#### Collected data:
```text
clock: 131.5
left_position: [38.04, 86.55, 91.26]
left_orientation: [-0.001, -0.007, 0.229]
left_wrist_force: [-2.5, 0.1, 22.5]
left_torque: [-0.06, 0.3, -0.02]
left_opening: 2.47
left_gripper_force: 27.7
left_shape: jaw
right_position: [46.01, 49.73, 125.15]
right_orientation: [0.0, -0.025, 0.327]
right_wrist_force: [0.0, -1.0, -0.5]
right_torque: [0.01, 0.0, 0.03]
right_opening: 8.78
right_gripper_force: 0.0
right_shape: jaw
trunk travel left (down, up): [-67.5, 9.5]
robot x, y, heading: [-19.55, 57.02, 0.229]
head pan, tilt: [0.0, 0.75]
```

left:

#### Task:
Reproduce the material above exactly; please quote every line of it. Put each line that is not blank into a JSON list as a string.

#### Worked solution:
[
  "```text",
  "clock: 131.5",
  "left_position: [38.04, 86.55, 91.26]",
  "left_orientation: [-0.001, -0.007, 0.229]",
  "left_wrist_force: [-2.5, 0.1, 22.5]",
  "left_torque: [-0.06, 0.3, -0.02]",
  "left_opening: 2.47",
  "left_gripper_force: 27.7",
  "left_shape: jaw",
  "right_position: [46.01, 49.73, 125.15]",
  "right_orientation: [0.0, -0.025, 0.327]",
  "right_wrist_force: [0.0, -1.0, -0.5]",
  "right_torque: [0.01, 0.0, 0.03]",
  "right_opening: 8.78",
  "right_gripper_force: 0.0",
  "right_shape: jaw",
  "trunk travel left (down, up): [-67.5, 9.5]",
  "robot x, y, heading: [-19.55, 57.02, 0.229]",
  "head pan, tilt: [0.0, 0.75]",
  "```",
  "left:"
]